### TO BE DONE
Please give the listing again, word for word, with nothing left out.

### DATA SECTION

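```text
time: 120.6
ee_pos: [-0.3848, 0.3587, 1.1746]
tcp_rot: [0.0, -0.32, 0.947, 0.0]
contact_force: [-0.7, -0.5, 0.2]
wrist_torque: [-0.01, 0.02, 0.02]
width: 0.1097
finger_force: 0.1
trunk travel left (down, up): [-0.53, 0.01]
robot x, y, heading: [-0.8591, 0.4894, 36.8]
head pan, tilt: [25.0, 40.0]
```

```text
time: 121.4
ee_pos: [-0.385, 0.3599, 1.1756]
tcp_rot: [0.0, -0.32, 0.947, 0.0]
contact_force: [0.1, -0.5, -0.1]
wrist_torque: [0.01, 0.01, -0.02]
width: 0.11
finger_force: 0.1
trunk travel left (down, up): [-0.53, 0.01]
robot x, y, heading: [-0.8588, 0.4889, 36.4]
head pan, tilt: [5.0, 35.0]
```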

### SOLUTION TO THIS EXERCISE
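```text
time: 120.6
ee_pos: [-0.3848, 0.3587, 1.1746]
tcp_rot: [0.0, -0.32, 0.947, 0.0]
contact_force: [-0.7, -0.5, 0.2]
wrist_torque: [-0.01, 0.02, 0.02]
width: 0.1097
finger_force: 0.1
trunk travel left (down, up): [-0.53, 0.01]
robot x, y, heading: [-0.8591, 0.4894, 36.8]
head pan, tilt: [25.0, 40.0]
```

```text
time: 121.4
ee_pos: [-0.385, 0.3599, 1.1756]
tcp_rot: [0.0, -0.32, 0.947, 0.0]
contact_force: [0.1, -0.5, -0.1]
wrist_torque: [0.01, 0.01, -0.02]
width: 0.11
finger_force: 0.1
trunk travel left (down, up): [-0.53, 0.01]
robot x, y, heading: [-0.8588, 0.4889, 36.4]
head pan, tilt: [5.0, 35.0]
```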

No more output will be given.